··· PASSAGE TO READ
Mangrove reforestation by communities
  • Reforestation of mangroves in previously deforested or degraded areas helps to improve the health of mangroves and increases the services provided by mangrove ecosystems.
  • The area for reforestation area is identified by local community during the participatory mangrove zoning.
  • For the viviparous (producing seeds that germinate on the plant) mangrove species (e.g. Rhizophora spp), replanting is undertaken through propagules and for non-viviparous (e.g. Avicennia marina, Sonneratia alba) mangrove species through nursery establishment. The density should be one propagule/plant per square meter to ensure that they have enough space to grow properly.
  • The monitoring of the replanting takes place within three to four months after the replanting. The number of plant alive/dead within sample plot is assessed. The number of sample plots (5mx5m) depends on the size of the area replanted but at least three replicate should be done. Community members are involved on the monitoring activities.
Enabling factors
  • The reforestation area is identified by community during the participatory zoning process and the plantation takes place when mangrove seeds/plants are available(depends on the fructification season).
······
··· INFORMATION PROVIDED
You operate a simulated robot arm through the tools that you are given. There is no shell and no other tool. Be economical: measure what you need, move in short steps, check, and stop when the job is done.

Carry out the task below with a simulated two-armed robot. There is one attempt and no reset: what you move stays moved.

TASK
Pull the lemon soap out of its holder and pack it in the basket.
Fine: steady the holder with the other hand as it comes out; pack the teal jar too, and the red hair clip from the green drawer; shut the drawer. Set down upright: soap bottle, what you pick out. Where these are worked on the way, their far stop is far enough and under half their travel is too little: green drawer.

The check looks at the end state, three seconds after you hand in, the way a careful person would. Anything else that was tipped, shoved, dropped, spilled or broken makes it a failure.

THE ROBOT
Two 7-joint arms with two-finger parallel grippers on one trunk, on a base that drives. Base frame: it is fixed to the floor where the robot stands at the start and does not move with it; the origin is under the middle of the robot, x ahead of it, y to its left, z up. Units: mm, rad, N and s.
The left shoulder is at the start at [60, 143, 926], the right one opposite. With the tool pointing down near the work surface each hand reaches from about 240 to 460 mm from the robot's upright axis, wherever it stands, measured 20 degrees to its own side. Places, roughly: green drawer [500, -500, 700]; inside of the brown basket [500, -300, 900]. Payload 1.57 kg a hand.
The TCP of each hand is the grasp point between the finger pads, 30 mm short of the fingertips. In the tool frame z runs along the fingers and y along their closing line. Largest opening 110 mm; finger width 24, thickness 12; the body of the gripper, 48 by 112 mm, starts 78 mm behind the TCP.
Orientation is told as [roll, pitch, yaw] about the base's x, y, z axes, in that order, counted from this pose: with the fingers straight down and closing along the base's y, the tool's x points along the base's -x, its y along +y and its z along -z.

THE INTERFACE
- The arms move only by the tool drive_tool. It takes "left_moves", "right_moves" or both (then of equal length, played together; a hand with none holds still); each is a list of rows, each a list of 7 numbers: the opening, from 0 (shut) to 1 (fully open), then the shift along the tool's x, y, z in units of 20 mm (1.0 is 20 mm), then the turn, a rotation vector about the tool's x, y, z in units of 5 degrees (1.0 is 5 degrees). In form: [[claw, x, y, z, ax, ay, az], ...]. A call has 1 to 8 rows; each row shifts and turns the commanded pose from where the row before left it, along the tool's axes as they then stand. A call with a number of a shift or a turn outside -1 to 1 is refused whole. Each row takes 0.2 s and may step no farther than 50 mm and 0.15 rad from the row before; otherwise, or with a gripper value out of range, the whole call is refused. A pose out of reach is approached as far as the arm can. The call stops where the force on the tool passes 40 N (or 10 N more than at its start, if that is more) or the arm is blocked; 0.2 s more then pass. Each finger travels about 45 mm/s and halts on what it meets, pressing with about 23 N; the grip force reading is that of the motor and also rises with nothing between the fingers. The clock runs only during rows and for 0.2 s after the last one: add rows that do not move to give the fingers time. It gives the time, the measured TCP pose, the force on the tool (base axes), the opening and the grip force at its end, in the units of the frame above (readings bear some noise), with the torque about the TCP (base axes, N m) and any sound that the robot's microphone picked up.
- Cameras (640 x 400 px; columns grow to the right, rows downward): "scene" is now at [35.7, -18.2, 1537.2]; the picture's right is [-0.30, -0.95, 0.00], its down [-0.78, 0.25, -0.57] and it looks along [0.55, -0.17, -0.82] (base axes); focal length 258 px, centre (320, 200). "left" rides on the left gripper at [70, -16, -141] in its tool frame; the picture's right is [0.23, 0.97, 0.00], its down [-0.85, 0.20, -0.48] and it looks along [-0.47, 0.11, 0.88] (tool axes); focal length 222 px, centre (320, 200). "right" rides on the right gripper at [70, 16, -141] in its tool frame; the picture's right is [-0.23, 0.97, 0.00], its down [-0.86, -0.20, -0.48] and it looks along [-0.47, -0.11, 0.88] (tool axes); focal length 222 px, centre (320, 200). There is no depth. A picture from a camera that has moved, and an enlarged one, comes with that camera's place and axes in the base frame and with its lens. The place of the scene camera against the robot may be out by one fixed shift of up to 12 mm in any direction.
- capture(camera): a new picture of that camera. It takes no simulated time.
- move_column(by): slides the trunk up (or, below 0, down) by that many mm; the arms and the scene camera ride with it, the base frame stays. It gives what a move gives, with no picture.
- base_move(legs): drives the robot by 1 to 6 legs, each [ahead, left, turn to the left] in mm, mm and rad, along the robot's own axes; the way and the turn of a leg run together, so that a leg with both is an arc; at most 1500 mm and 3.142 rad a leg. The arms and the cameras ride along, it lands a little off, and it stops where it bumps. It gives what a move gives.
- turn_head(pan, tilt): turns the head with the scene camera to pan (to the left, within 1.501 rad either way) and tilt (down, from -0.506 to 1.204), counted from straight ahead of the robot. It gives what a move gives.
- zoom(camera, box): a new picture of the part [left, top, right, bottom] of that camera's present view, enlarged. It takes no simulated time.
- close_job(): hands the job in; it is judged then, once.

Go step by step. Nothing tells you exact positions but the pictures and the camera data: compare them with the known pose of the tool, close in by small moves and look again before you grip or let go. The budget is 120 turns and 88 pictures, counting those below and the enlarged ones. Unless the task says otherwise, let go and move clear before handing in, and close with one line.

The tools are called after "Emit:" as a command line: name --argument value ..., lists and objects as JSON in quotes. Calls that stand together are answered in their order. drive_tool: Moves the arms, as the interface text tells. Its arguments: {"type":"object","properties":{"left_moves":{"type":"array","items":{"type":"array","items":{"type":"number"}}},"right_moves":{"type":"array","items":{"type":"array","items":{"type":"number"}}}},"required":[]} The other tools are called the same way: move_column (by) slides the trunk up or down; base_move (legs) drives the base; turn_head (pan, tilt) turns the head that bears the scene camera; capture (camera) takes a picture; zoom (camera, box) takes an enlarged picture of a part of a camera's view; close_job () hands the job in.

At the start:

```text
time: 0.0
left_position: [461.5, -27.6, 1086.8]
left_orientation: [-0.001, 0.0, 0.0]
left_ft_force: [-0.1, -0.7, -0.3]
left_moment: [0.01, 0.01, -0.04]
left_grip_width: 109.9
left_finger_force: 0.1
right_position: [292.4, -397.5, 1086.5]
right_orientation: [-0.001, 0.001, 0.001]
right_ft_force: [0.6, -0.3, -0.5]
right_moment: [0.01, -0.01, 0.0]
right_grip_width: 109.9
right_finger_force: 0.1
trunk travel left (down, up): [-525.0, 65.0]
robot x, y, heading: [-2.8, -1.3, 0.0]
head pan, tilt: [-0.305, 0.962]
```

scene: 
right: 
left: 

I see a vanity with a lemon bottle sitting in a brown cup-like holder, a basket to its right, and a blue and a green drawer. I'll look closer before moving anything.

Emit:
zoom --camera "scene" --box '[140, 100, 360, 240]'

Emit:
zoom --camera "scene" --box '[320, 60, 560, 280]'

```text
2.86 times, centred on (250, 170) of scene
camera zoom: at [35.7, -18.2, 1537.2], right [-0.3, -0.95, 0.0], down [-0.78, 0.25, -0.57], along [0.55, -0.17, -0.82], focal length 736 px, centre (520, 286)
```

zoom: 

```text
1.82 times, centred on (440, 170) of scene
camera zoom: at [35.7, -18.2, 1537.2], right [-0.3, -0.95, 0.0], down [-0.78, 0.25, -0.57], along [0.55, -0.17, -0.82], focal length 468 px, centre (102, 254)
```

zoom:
······
BRIEF A: Copy out exactly the lines running from the one with "- capture(camera): a" to the one with "- turn_head(pan, tilt): turns", including both ends, and nothing more.
BRIEF B: Write what comes next in the passage to read.

EXERCISE OUTPUT A:
- capture(camera): a new picture of that camera. It takes no simulated time.
- move_column(by): slides the trunk up (or, below 0, down) by that many mm; the arms and the scene camera ride with it, the base frame stays. It gives what a move gives, with no picture.
- base_move(legs): drives the robot by 1 to 6 legs, each [ahead, left, turn to the left] in mm, mm and rad, along the robot's own axes; the way and the turn of a leg run together, so that a leg with both is an arc; at most 1500 mm and 3.142 rad a leg. The arms and the cameras ride along, it lands a little off, and it stops where it bumps. It gives what a move gives.
- turn_head(pan, tilt): turns the head with the scene camera to pan (to the left, within 1.501 rad either way) and tilt (down, from -0.506 to 1.204), counted from straight ahead of the robot. It gives what a move gives.

EXERCISE OUTPUT B:
  • The technical staff provides support to local community on mangrove reforestation (familiar with mangrove ecology and adaptation);
  • Propagules are harvested and selected a day before the replanting as sometimes they are not available nearby the site where the replanting takes place.
Lesson learned
  • The best time for the mangrove replanting should be checked /decided with community members in advance and this must take place at the low tide during the spring tide.
  • Promoting voluntary mangrove reforestation is critical to ensure that it can be continued without external financial support. Motivation in kind (refreshment and biscuits) could be given to the participants when activities are completed to avoid them requesting money. The revenue from carbon payment can be a source of finance for long term reforestation.
  • If the propagules are not available near the place where replanting takes place, they can be collected elsewhere.
  • The monitoring of the reforestation is allowing evaluating the survival rate of the mangrove replanting. Community members are involved on the monitoring activities to allow them realize the impact they are having and thus keep their enthusiasm for replanting going.
Impacts
  • Participatory mangrove zoning has placed 830 ha under strict protection against mangrove logging to enhance carbon stocks.
  • 1877 ha of mangrove are harvested by the community under a controlled harvesting regime.
  • 1095 ha of mangrove are designated for replantation by community groups in the project area. Community groups (seaweed farmers, youth club, school children, and women’s association) have replanted 12 ha of degraded mangrove to date.
Beneficiaries

Coastal community and mangrove dependent community.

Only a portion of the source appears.